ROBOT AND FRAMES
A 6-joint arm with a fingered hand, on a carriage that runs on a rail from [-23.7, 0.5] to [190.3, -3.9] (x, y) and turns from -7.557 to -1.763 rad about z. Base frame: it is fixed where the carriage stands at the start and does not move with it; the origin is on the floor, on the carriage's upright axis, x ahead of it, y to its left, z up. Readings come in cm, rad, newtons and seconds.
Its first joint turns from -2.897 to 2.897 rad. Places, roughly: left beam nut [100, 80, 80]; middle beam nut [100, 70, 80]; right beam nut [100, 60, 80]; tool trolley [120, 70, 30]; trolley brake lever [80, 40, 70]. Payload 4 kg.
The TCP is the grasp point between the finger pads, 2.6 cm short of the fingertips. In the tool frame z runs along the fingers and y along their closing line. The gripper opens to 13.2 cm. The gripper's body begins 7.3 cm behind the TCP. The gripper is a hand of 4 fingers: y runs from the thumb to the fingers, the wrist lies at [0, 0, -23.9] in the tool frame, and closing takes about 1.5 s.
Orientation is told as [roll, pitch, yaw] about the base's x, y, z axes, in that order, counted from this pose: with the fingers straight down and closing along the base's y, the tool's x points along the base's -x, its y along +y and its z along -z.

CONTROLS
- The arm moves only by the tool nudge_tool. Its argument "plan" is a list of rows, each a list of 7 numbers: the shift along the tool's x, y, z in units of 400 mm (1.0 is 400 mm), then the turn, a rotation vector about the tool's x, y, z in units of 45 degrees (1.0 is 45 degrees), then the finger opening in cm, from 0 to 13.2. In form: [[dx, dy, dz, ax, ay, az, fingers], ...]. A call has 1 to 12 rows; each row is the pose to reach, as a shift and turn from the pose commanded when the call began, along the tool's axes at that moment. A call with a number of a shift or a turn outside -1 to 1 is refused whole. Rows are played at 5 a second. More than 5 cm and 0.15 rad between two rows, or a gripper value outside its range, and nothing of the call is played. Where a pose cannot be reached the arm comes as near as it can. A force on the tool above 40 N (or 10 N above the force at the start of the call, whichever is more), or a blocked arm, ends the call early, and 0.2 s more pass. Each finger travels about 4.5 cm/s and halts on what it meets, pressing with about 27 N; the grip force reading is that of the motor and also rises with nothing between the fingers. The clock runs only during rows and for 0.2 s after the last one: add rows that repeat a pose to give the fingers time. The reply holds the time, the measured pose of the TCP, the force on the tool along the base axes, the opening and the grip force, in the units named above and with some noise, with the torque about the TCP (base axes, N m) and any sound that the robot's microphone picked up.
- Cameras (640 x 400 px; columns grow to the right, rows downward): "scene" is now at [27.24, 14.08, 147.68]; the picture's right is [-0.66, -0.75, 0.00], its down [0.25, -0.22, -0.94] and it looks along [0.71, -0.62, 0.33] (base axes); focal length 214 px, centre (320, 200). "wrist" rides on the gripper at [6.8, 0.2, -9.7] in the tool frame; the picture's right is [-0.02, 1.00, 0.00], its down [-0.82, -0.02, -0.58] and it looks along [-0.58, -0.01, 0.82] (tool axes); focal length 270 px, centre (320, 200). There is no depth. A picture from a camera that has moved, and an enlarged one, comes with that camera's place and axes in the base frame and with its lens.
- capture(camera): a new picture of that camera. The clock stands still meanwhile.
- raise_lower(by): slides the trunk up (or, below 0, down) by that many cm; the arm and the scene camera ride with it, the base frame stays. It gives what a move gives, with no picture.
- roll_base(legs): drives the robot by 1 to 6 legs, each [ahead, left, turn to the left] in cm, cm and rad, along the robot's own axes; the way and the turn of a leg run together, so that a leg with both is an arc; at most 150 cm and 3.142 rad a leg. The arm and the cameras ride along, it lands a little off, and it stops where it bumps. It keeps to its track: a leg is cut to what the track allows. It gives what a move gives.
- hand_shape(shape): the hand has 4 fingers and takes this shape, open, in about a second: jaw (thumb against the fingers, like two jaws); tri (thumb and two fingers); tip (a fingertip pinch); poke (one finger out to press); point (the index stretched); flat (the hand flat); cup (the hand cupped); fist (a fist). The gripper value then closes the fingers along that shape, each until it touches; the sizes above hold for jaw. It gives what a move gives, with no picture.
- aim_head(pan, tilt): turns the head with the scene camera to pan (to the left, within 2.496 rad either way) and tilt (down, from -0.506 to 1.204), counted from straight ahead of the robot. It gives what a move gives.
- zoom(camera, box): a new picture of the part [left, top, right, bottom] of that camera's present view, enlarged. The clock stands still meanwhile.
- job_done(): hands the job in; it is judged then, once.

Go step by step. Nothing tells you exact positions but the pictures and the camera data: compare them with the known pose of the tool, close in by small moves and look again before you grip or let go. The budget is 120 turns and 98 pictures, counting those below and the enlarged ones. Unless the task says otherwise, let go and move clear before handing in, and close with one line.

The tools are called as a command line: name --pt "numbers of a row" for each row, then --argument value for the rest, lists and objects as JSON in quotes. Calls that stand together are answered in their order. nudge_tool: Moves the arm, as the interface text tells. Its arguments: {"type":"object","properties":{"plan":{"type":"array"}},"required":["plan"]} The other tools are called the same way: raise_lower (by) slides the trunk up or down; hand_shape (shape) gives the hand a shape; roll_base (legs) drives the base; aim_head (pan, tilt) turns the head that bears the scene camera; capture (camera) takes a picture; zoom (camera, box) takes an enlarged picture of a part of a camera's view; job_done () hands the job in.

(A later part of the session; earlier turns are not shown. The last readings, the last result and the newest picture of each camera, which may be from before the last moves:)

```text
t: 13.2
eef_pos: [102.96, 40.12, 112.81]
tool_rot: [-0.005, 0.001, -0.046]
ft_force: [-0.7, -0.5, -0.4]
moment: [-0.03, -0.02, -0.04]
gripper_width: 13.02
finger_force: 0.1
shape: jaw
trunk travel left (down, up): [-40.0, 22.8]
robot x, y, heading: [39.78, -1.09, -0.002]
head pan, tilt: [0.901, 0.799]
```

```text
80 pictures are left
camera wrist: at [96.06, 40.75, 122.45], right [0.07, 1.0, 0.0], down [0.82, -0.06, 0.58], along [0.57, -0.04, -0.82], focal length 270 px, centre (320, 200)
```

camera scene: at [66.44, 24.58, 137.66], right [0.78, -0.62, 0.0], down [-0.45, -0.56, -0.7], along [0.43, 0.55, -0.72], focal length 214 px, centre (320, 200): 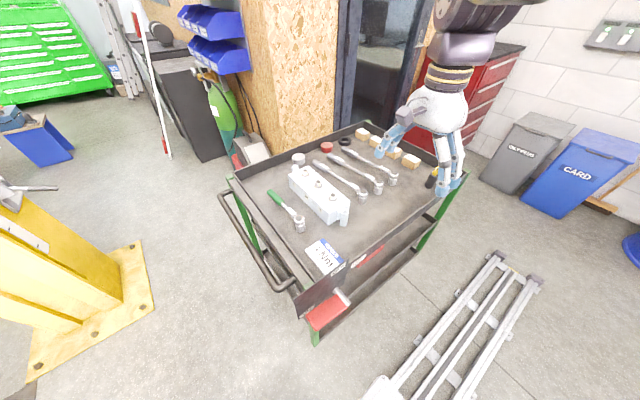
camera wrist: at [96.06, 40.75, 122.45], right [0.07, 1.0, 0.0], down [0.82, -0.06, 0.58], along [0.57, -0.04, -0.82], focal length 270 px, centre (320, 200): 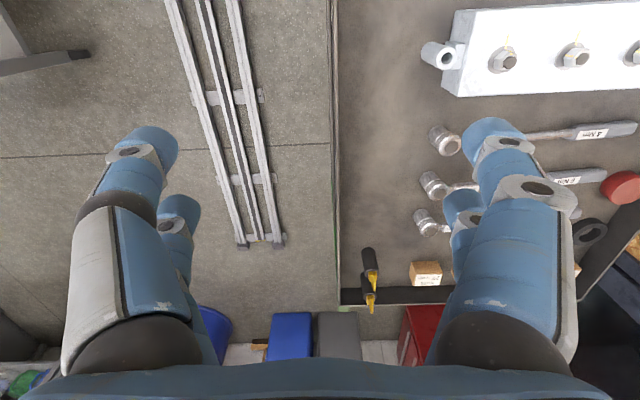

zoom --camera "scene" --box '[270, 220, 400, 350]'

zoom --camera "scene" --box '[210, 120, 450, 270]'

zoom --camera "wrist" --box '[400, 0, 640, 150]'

* _What this task involves_
Reproduce all of the material above word for word. Omit the pictures.

* _Full response_
ROBOT AND FRAMES
A 6-joint arm with a fingered hand, on a carriage that runs on a rail from [-23.7, 0.5] to [190.3, -3.9] (x, y) and turns from -7.557 to -1.763 rad about z. Base frame: it is fixed where the carriage stands at the start and does not move with it; the origin is on the floor, on the carriage's upright axis, x ahead of it, y to its left, z up. Readings come in cm, rad, newtons and seconds.
Its first joint turns from -2.897 to 2.897 rad. Places, roughly: left beam nut [100, 80, 80]; middle beam nut [100, 70, 80]; right beam nut [100, 60, 80]; tool trolley [120, 70, 30]; trolley brake lever [80, 40, 70]. Payload 4 kg.
The TCP is the grasp point between the finger pads, 2.6 cm short of the fingertips. In the tool frame z runs along the fingers and y along their closing line. The gripper opens to 13.2 cm. The gripper's body begins 7.3 cm behind the TCP. The gripper is a hand of 4 fingers: y runs from the thumb to the fingers, the wrist lies at [0, 0, -23.9] in the tool frame, and closing takes about 1.5 s.
Orientation is told as [roll, pitch, yaw] about the base's x, y, z axes, in that order, counted from this pose: with the fingers straight down and closing along the base's y, the tool's x points along the base's -x, its y along +y and its z along -z.

CONTROLS
- The arm moves only by the tool nudge_tool. Its argument "plan" is a list of rows, each a list of 7 numbers: the shift along the tool's x, y, z in units of 400 mm (1.0 is 400 mm), then the turn, a rotation vector about the tool's x, y, z in units of 45 degrees (1.0 is 45 degrees), then the finger opening in cm, from 0 to 13.2. In form: [[dx, dy, dz, ax, ay, az, fingers], ...]. A call has 1 to 12 rows; each row is the pose to reach, as a shift and turn from the pose commanded when the call began, along the tool's axes at that moment. A call with a number of a shift or a turn outside -1 to 1 is refused whole. Rows are played at 5 a second. More than 5 cm and 0.15 rad between two rows, or a gripper value outside its range, and nothing of the call is played. Where a pose cannot be reached the arm comes as near as it can. A force on the tool above 40 N (or 10 N above the force at the start of the call, whichever is more), or a blocked arm, ends the call early, and 0.2 s more pass. Each finger travels about 4.5 cm/s and halts on what it meets, pressing with about 27 N; the grip force reading is that of the motor and also rises with nothing between the fingers. The clock runs only during rows and for 0.2 s after the last one: add rows that repeat a pose to give the fingers time. The reply holds the time, the measured pose of the TCP, the force on the tool along the base axes, the opening and the grip force, in the units named above and with some noise, with the torque about the TCP (base axes, N m) and any sound that the robot's microphone picked up.
- Cameras (640 x 400 px; columns grow to the right, rows downward): "scene" is now at [27.24, 14.08, 147.68]; the picture's right is [-0.66, -0.75, 0.00], its down [0.25, -0.22, -0.94] and it looks along [0.71, -0.62, 0.33] (base axes); focal length 214 px, centre (320, 200). "wrist" rides on the gripper at [6.8, 0.2, -9.7] in the tool frame; the picture's right is [-0.02, 1.00, 0.00], its down [-0.82, -0.02, -0.58] and it looks along [-0.58, -0.01, 0.82] (tool axes); focal length 270 px, centre (320, 200). There is no depth. A picture from a camera that has moved, and an enlarged one, comes with that camera's place and axes in the base frame and with its lens.
- capture(camera): a new picture of that camera. The clock stands still meanwhile.
- raise_lower(by): slides the trunk up (or, below 0, down) by that many cm; the arm and the scene camera ride with it, the base frame stays. It gives what a move gives, with no picture.
- roll_base(legs): drives the robot by 1 to 6 legs, each [ahead, left, turn to the left] in cm, cm and rad, along the robot's own axes; the way and the turn of a leg run together, so that a leg with both is an arc; at most 150 cm and 3.142 rad a leg. The arm and the cameras ride along, it lands a little off, and it stops where it bumps. It keeps to its track: a leg is cut to what the track allows. It gives what a move gives.
- hand_shape(shape): the hand has 4 fingers and takes this shape, open, in about a second: jaw (thumb against the fingers, like two jaws); tri (thumb and two fingers); tip (a fingertip pinch); poke (one finger out to press); point (the index stretched); flat (the hand flat); cup (the hand cupped); fist (a fist). The gripper value then closes the fingers along that shape, each until it touches; the sizes above hold for jaw. It gives what a move gives, with no picture.
- aim_head(pan, tilt): turns the head with the scene camera to pan (to the left, within 2.496 rad either way) and tilt (down, from -0.506 to 1.204), counted from straight ahead of the robot. It gives what a move gives.
- zoom(camera, box): a new picture of the part [left, top, right, bottom] of that camera's present view, enlarged. The clock stands still meanwhile.
- job_done(): hands the job in; it is judged then, once.

Go step by step. Nothing tells you exact positions but the pictures and the camera data: compare them with the known pose of the tool, close in by small moves and look again before you grip or let go. The budget is 120 turns and 98 pictures, counting those below and the enlarged ones. Unless the task says otherwise, let go and move clear before handing in, and close with one line.

The tools are called as a command line: name --pt "numbers of a row" for each row, then --argument value for the rest, lists and objects as JSON in quotes. Calls that stand together are answered in their order. nudge_tool: Moves the arm, as the interface text tells. Its arguments: {"type":"object","properties":{"plan":{"type":"array"}},"required":["plan"]} The other tools are called the same way: raise_lower (by) slides the trunk up or down; hand_shape (shape) gives the hand a shape; roll_base (legs) drives the base; aim_head (pan, tilt) turns the head that bears the scene camera; capture (camera) takes a picture; zoom (camera, box) takes an enlarged picture of a part of a camera's view; job_done () hands the job in.

(A later part of the session; earlier turns are not shown. The last readings, the last result and the newest picture of each camera, which may be from before the last moves:)

```text
t: 13.2
eef_pos: [102.96, 40.12, 112.81]
tool_rot: [-0.005, 0.001, -0.046]
ft_force: [-0.7, -0.5, -0.4]
moment: [-0.03, -0.02, -0.04]
gripper_width: 13.02
finger_force: 0.1
shape: jaw
trunk travel left (down, up): [-40.0, 22.8]
robot x, y, heading: [39.78, -1.09, -0.002]
head pan, tilt: [0.901, 0.799]
```

```text
80 pictures are left
camera wrist: at [96.06, 40.75, 122.45], right [0.07, 1.0, 0.0], down [0.82, -0.06, 0.58], along [0.57, -0.04, -0.82], focal length 270 px, centre (320, 200)
```

camera scene: at [66.44, 24.58, 137.66], right [0.78, -0.62, 0.0], down [-0.45, -0.56, -0.7], along [0.43, 0.55, -0.72], focal length 214 px, centre (320, 200): 
camera wrist: at [96.06, 40.75, 122.45], right [0.07, 1.0, 0.0], down [0.82, -0.06, 0.58], along [0.57, -0.04, -0.82], focal length 270 px, centre (320, 200): 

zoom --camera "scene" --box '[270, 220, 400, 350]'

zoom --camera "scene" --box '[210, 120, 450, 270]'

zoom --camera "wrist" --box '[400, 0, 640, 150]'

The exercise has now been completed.